Compared to 2012, NBS are still vastly underexploited in most respondent countries. In Bulgaria, Romania, and Ukraine, they remain unrecognised since then. However, the use of NBS in wastewater treatment has improved in most of the surveyed countries, particularly in Slovakia, Poland, Estonia, and Slovenia, where the demand for treatment wetland technologies is higher.
This study has shown that there are numerous gaps in managing wastewater in rural areas of CEE. It is not only that small settlements (home for 30% of the population in the region) are not addressed by both the European Urban Wastewater Treatment Directive (91/271/EEC) and corresponding national legislations but it is also that the data on the number and performance of small wastewater treatment plants and individual systems are frequently missing. Therefore, the evaluation of the actual situation depends strongly on the insight information of the experts that collaborated in the study. Similarly, there is also no national database or register on existence and performance of NBS and water reuse. According to the results of the study these systems exist in all countries included in the study which presents a good pool for future dissemination and rising-awareness activities.
Comparing with the results from previous questionnaire, study done in 2012, there has been an improvement both in the number of wastewater treatment plants in small settlements and in the diversity of technologies applied. However, the ratio of population connected to wastewater treatment plants in small settlements is still small and significant improvements need to be done in the following years to reduce so-created dispersed pollution of surface and groundwaters.
Future Activities of the Sustainable Sanitation Task Force
After receiving and compiling the data from the questionnaires, the task force held a workshop to discuss the results of the questionnaire study and formulate the key activities to improve wastewater management in the region for wider implementation of sustainable solutions such as NBS, increased reuse of water and nutrients, and broader implementation of circular economy.

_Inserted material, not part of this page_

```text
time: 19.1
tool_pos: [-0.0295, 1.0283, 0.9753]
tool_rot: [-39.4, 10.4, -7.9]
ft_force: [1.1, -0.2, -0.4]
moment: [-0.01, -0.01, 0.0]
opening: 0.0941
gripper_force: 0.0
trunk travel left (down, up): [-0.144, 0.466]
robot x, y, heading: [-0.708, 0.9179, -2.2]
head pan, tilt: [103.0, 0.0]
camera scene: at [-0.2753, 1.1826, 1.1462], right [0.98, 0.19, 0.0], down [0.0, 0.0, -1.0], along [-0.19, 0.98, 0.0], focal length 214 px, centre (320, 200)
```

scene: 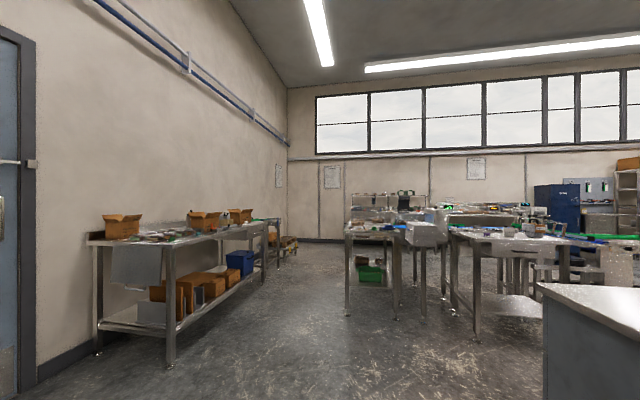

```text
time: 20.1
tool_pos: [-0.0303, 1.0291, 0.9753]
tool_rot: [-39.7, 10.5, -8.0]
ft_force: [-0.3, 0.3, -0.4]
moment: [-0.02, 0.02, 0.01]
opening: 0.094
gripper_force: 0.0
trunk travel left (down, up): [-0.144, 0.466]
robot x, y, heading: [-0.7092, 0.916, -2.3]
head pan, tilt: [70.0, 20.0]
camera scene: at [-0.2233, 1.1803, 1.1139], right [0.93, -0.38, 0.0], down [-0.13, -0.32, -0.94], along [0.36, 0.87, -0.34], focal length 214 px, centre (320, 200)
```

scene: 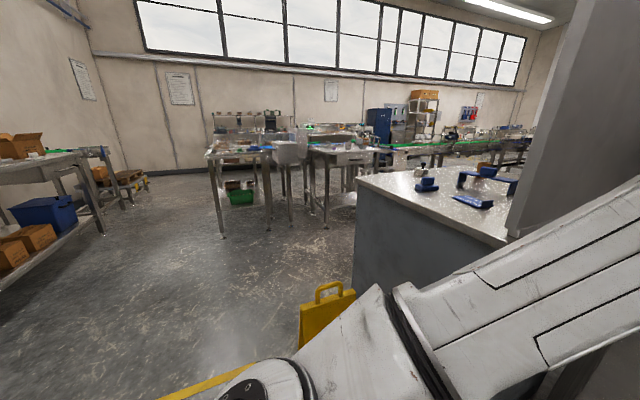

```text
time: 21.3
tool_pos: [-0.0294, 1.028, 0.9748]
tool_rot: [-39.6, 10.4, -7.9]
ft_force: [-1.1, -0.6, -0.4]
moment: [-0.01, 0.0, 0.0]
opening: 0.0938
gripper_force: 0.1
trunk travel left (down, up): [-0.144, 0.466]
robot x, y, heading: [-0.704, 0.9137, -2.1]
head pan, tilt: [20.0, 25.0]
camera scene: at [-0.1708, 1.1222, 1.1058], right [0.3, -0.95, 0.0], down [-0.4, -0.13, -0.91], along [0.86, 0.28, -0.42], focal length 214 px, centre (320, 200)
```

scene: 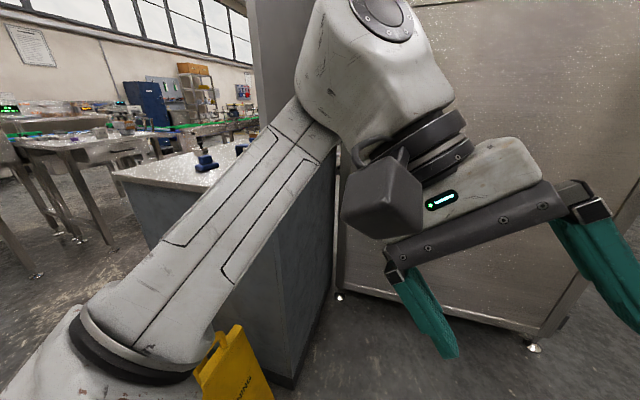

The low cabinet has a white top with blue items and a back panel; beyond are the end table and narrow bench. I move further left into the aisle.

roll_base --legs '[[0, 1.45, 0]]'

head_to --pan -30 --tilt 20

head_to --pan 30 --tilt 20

To achieve this goal, awareness rising campaigns, educational activities, development of an online platform (one-stop-shop), and the presentation of case studies are proposed by SS TF. Achieving climate neutral wastewater management also requires enabling the reuse of water and treatment products. This includes developing a framework for clear legislation, presenting available technologies through case studies, and exploring options for financial incentives. The SS TF aims to develop project proposals where activities can be further developed and implemented.